---------- ENTRIES PROVIDED

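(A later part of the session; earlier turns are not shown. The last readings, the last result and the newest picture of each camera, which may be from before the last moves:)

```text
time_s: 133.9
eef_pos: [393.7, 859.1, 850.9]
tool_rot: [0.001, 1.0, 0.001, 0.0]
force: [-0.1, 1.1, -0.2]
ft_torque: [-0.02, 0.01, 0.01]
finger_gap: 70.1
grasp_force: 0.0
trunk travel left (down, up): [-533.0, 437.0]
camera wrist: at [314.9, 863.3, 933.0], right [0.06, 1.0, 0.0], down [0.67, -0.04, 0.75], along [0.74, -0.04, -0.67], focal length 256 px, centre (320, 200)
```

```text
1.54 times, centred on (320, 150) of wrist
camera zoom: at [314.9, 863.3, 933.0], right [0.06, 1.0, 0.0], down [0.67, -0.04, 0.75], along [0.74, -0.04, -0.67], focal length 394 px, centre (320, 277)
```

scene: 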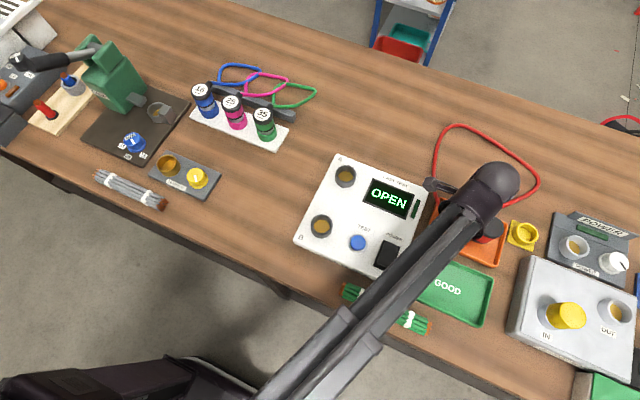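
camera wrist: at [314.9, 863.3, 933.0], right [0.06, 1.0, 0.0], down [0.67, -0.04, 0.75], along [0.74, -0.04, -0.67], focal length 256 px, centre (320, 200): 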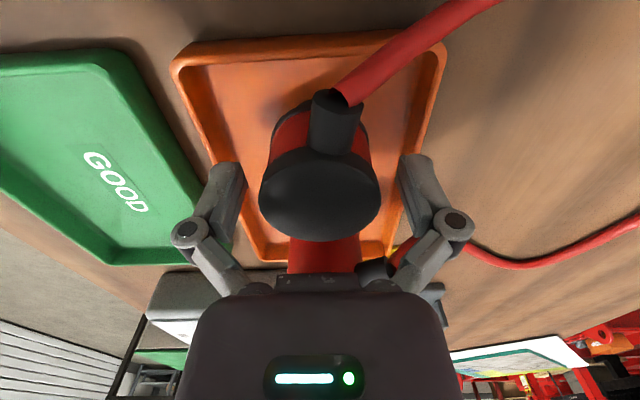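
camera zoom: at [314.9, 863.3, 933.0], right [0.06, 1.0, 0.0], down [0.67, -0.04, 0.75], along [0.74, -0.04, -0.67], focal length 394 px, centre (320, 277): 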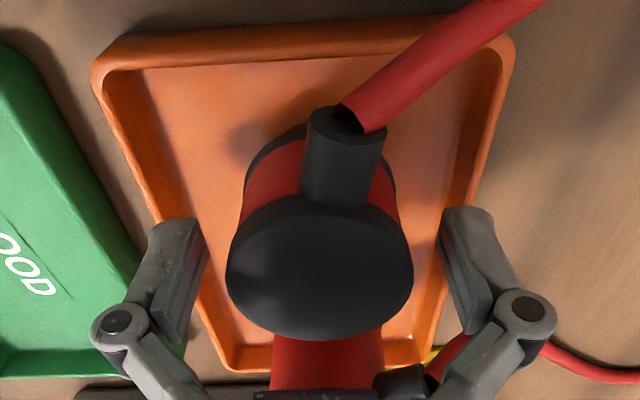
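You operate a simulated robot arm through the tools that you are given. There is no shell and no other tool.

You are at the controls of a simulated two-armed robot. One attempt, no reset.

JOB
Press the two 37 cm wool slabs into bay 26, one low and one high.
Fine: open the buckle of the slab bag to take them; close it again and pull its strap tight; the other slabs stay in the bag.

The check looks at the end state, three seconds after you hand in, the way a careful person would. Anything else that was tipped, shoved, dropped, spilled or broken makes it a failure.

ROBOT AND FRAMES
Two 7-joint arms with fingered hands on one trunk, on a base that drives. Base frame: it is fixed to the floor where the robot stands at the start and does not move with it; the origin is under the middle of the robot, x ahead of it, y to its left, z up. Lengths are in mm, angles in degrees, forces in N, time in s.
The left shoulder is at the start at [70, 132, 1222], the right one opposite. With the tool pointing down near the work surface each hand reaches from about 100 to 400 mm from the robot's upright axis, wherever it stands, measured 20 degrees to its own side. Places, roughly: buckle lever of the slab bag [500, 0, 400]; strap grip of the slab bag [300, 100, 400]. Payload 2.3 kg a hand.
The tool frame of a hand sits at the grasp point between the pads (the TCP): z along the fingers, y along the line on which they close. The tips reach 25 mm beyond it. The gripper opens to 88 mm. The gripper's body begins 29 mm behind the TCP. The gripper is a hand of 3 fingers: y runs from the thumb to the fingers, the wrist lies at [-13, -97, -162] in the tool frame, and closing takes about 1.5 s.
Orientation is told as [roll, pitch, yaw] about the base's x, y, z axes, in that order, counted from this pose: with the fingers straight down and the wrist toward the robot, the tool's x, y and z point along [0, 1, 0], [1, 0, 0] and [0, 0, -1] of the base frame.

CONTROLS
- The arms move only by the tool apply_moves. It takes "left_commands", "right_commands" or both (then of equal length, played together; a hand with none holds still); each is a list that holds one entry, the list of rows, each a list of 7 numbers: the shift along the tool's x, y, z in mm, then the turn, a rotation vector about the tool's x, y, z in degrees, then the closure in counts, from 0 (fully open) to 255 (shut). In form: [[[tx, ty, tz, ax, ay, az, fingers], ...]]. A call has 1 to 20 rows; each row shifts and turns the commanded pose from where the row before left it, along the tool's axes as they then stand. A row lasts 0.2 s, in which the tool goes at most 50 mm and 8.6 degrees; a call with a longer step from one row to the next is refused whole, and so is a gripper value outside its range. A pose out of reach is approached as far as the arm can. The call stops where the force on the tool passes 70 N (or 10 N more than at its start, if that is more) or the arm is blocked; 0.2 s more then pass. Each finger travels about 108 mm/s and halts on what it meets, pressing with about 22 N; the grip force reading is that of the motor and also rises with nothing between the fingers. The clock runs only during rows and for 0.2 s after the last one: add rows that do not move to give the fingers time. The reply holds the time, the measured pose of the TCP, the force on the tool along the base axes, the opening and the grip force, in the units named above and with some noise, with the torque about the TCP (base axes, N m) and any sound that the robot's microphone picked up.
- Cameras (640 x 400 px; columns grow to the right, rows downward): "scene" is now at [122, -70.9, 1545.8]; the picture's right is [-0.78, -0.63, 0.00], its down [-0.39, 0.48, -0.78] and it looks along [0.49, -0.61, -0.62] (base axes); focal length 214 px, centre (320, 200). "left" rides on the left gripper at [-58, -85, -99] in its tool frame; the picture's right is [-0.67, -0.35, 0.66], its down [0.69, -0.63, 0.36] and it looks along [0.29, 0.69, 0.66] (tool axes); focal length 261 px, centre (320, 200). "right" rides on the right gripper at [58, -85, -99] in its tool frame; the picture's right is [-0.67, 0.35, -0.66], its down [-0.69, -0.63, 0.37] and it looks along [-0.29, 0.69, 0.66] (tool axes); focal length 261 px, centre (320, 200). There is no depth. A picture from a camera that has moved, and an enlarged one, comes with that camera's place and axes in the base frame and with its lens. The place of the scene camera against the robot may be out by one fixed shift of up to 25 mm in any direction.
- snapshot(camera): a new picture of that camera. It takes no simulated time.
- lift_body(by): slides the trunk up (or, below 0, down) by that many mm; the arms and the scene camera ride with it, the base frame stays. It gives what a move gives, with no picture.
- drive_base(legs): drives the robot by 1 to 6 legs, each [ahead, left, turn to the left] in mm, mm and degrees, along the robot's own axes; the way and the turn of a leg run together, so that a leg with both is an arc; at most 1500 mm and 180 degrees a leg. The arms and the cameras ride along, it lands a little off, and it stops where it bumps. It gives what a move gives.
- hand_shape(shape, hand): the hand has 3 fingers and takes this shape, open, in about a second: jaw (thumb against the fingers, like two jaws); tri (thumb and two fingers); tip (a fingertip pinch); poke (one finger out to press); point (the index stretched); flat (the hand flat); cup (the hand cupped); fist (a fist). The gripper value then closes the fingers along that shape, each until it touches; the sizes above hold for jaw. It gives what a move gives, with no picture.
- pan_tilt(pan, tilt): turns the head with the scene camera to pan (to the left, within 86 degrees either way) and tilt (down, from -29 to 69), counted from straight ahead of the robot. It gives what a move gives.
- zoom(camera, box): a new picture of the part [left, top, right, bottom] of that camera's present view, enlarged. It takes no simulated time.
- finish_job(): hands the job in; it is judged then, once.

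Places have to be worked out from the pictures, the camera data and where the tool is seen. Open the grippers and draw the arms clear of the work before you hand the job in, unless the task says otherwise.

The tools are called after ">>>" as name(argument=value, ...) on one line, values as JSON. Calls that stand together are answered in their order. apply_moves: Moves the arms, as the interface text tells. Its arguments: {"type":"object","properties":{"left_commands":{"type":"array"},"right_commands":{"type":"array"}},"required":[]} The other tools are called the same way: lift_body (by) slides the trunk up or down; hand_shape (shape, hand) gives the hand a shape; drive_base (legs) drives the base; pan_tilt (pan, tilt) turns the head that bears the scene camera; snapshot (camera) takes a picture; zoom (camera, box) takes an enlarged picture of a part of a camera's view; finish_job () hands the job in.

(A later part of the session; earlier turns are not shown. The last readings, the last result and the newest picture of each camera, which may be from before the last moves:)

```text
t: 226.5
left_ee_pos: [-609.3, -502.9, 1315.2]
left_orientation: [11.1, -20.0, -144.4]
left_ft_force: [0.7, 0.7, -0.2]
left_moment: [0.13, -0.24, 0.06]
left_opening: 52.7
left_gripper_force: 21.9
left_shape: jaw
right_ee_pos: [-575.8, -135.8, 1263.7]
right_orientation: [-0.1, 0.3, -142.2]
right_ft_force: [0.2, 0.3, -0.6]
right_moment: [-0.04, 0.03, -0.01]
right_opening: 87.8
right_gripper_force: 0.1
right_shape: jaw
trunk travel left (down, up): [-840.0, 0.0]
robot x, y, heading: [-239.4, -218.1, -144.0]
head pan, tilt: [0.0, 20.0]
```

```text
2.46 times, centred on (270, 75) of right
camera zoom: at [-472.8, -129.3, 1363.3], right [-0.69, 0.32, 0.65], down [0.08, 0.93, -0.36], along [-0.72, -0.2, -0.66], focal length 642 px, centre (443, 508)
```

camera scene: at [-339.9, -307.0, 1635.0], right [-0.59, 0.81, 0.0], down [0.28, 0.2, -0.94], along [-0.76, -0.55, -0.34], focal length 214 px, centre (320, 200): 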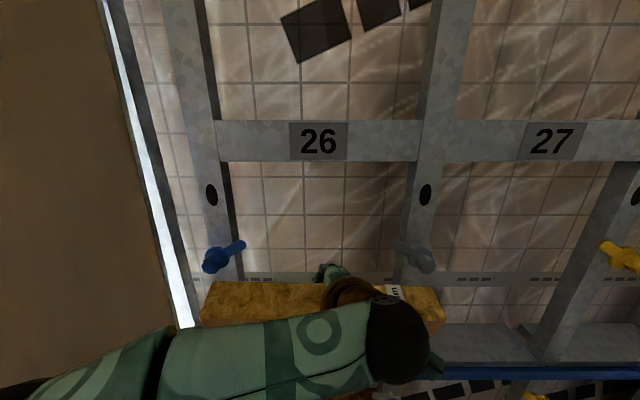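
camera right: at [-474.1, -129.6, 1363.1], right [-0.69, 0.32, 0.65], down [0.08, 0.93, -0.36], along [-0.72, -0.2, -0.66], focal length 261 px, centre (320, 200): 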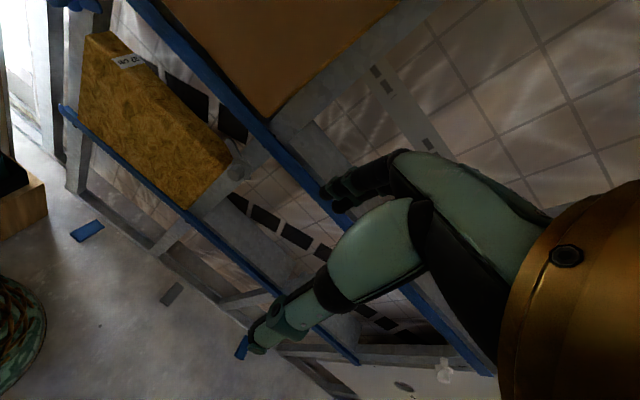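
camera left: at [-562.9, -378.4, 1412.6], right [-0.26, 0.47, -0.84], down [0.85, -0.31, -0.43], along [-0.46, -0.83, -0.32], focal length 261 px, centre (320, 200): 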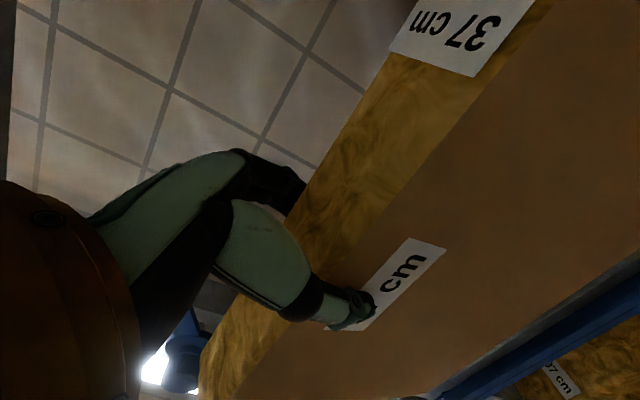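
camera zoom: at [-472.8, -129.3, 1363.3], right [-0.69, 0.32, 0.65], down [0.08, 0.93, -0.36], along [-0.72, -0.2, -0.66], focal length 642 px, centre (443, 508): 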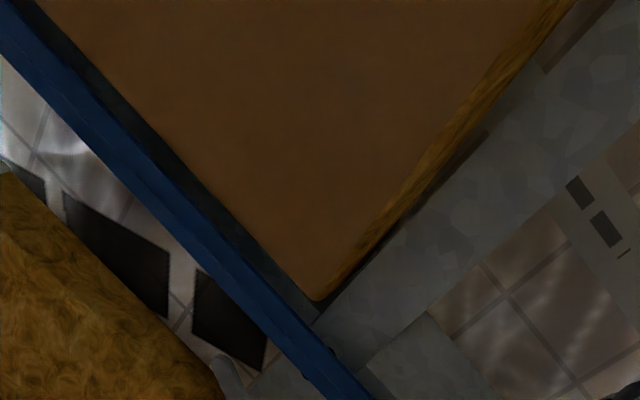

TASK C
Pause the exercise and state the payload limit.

--------------------
---------- EXCERPT TO READ

Ming the Mechanic:
My computer infancy

The NewsLog of Flemming Funch
 My computer infancy2003-02-20 22:23
8 comments
picture
by Flemming Funch

This is the front panel of an HP 3000 Series II minicomputer. Not a good picture, but the best one I could locate. It was my first hands on entry into the world of computers. That was around 1975-76.

I went to high school in Denmark where I grew up. "Holte Gymnasium" (the name of the school) wanted to be very progressive and top notch, so they had invested a considerable amount of money in this computer, which made it possible to introduce computer programming classes to students who wanted them. Most of the math & science types signed up, and a considerably smaller group stuck with it and became computer nuts. I was in the Fortran class. The other choice was Algol.

There was a whole room set aside for the computer. The CPU itself was like a small refrigerator, and its harddisk was about the same size. 10MB I believe. The way you started the computer was that you punched in several binary words on one of the sets of 16 lighted switches on the front. That formed the binary instructions to read in the boot loader. The boot loader, the program that would actually start the operating system, was read on hole punch tape. You know, a paper streamer with holes across, each column representing one letter. The program is read in, and it figures out how to load the actual system from the harddisk.

We didn't have any terminal with a screen the first year or so. What we used was teletype machines. Looks like an oldfashioned telex machine. A big electric typewriter. It could be used in online or offline mode. If you type commands to the operating system, it would answer by writing on paper. Or, you could sit and type in a program, which goes directly onto punch tape. And then you would go and insert the punch tape in the tape reader, type a command on the teletype to load it, and the computer reads it in. And you can then store it on the harddisk and run it.

--------------------

TASK A
Please copy out the portion of the excerpt to read from "This is the" to "was around 1975-76." without changes.
TASK B
Your answer continues the excerpt to read from its final sentence.

ANSWER A
This is the front panel of an HP 3000 Series II minicomputer. Not a good picture, but the best one I could locate. It was my first hands on entry into the world of computers. That was around 1975-76.

ANSWER B
Typically what we would run would be little programs that printed out multiplication tables or square roots or something. Seemed like magic at the time, when the alternative was to use a slid erule or look the approximate answer up in a book. And later we got into little games, implementing known algorithms for solving little matchstick games and that kind of thing. But then there was also the Star Trek game. A lively action game where you're the Enterprise hunting Klingons. The graphics consisted a little 10x10 square of ASCII characters printed out on the printer after each turn, showing what is going on in the current sector. Kids today would probably not be able to fathom how anybody could use hundreds of hours on playing that, but it was rather addictive.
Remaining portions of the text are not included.